When countries in Europe, Southeast Asia, and East Asia, including Japan and South Korea successfully shift the focus of Trump's policy toward China alone, his "reciprocal tariffs" could even gain a certain degree of broad support, effectively being legitimized from a geopolitical standpoint. Once the issue of "reciprocal tariffs" is settled, there are, in fact, few fundamental problems left in the U.S. economy and industry. The real uncertainty lies in Europe. Europe is clearly stuck in the quagmire of the Ukraine war, and even if "peace" is eventually achieved, it will still be incapable of bearing the burden of Ukraine's post-war reconstruction. As a result, global capital will have few viable destinations, making a return flow to the U.S. highly likely.

Looking at the competition between Europe and the U.S., what progressive governments across Europe are actually doing amounts to a "last resistance". It is inevitable that deglobalization will impact Europe. Sooner or later, this will become a consensus in global markets. Right-wing conservatism, or even the far right, is bound to rise and become mainstream in Europe, just as it has happened in the U.S.

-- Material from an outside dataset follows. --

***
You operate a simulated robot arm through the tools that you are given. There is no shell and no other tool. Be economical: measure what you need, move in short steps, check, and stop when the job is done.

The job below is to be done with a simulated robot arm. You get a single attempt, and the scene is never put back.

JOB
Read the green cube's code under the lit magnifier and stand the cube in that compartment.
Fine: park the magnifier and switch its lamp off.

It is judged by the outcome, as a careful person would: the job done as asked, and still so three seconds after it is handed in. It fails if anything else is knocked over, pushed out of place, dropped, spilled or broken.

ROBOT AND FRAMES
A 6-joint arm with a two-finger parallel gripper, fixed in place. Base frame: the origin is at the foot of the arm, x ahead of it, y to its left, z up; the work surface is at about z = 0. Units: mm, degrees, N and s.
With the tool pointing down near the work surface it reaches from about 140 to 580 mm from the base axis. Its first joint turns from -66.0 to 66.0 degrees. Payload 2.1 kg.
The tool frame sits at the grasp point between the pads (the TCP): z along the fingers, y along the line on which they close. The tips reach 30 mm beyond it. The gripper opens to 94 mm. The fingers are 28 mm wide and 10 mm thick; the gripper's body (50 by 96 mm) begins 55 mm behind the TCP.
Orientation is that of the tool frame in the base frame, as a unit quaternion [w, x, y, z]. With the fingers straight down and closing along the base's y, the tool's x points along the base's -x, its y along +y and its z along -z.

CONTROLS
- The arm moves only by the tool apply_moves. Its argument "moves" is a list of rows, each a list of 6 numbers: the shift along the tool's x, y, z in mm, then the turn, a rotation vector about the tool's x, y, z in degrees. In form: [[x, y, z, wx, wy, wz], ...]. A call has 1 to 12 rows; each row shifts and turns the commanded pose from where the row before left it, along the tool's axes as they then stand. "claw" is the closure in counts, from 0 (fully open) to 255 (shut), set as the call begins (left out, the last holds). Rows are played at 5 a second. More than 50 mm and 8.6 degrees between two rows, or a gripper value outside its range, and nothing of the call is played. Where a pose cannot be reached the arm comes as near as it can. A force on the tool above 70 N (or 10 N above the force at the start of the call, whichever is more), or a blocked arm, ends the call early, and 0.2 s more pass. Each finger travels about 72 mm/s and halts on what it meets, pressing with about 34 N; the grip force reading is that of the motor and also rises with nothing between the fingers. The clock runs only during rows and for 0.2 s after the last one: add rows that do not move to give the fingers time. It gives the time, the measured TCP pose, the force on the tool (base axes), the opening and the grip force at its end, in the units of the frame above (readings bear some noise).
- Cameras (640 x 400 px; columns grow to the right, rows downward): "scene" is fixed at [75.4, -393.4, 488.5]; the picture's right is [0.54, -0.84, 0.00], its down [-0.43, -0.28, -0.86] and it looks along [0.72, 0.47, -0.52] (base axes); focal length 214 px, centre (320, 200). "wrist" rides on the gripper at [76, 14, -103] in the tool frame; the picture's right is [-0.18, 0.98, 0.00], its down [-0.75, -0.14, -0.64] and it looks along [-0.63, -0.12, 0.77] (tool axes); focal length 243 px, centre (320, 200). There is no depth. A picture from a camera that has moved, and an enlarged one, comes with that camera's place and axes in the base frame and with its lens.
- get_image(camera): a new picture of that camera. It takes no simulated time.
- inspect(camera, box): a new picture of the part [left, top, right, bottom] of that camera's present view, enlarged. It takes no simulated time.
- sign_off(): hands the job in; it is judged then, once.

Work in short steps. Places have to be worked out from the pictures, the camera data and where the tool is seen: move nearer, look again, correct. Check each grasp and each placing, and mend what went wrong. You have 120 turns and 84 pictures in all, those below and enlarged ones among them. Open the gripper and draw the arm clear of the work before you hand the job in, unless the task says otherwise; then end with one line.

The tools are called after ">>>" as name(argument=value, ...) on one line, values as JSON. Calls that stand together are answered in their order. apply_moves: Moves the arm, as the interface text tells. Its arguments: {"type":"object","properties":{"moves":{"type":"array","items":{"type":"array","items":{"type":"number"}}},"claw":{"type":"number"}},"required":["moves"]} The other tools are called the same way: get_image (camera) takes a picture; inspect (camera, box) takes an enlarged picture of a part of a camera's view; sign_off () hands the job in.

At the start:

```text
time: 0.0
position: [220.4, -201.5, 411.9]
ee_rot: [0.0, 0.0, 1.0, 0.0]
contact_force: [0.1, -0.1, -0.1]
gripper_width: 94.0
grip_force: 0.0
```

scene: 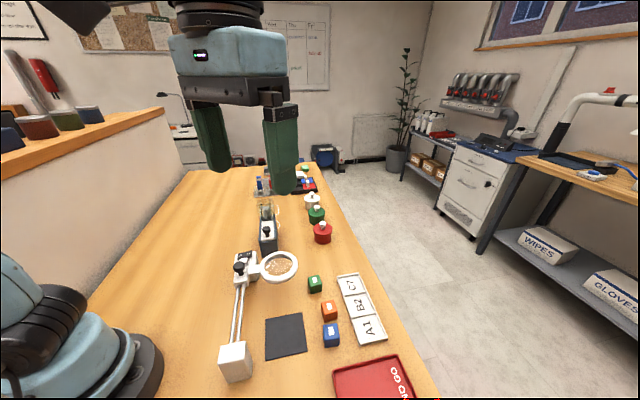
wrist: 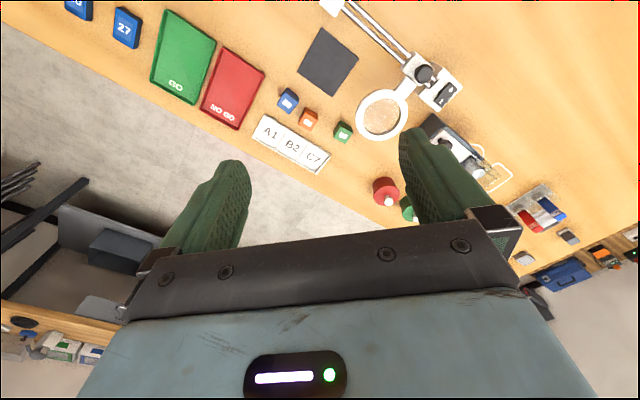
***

Final analysis conclusion:

When examining today's economic and policy shifts, the impact and responses triggered by the "Nixon Shock" are well worth comparative study. One can infer the possible trajectory of Trump administration policies, particularly if his key advisor, Stephen Miran retains the ability to make adjustments. This means that there is a real chance that some policy changes could occur. In the context of U.S.-Europe competition, what progressive governments in Europe are currently doing is, in effect, a "last resistance. Deglobalization is bound to impact Europe; this will eventually become a widely accepted view in global markets. As a result, right-wing conservatism, even far-right movements, are likely to rise and become mainstream across Europe, mirroring the political shift already seen in the U.S.